The task =
Every line in the listing is to be echoed verbatim. Format the lines as a JSON array of strings and drop empty lines.

═════ Given information

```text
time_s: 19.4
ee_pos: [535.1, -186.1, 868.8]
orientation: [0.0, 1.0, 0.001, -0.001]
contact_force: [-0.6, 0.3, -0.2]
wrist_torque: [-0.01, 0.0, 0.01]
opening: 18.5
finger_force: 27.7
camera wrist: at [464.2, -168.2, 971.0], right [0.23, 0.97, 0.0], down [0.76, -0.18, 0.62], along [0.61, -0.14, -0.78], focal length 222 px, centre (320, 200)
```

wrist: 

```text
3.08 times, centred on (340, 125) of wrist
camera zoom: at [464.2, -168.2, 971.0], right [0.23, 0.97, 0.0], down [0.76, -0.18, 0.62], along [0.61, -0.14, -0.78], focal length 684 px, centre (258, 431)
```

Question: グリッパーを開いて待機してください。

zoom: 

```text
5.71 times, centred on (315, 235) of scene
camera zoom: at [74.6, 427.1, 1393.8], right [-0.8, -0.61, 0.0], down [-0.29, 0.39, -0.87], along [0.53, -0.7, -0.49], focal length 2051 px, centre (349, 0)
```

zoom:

══════════

Result of this task =
[
  "```text",
  "time_s: 19.4",
  "ee_pos: [535.1, -186.1, 868.8]",
  "orientation: [0.0, 1.0, 0.001, -0.001]",
  "contact_force: [-0.6, 0.3, -0.2]",
  "wrist_torque: [-0.01, 0.0, 0.01]",
  "opening: 18.5",
  "finger_force: 27.7",
  "camera wrist: at [464.2, -168.2, 971.0], right [0.23, 0.97, 0.0], down [0.76, -0.18, 0.62], along [0.61, -0.14, -0.78], focal length 222 px, centre (320, 200)",
  "```",
  "wrist: ",
  "```text",
  "3.08 times, centred on (340, 125) of wrist",
  "camera zoom: at [464.2, -168.2, 971.0], right [0.23, 0.97, 0.0], down [0.76, -0.18, 0.62], along [0.61, -0.14, -0.78], focal length 684 px, centre (258, 431)",
  "```",
  "Question: グリッパーを開いて待機してください。",
  "zoom: ",
  "```text",
  "5.71 times, centred on (315, 235) of scene",
  "camera zoom: at [74.6, 427.1, 1393.8], right [-0.8, -0.61, 0.0], down [-0.29, 0.39, -0.87], along [0.53, -0.7, -0.49], focal length 2051 px, centre (349, 0)",
  "```",
  "zoom:"
]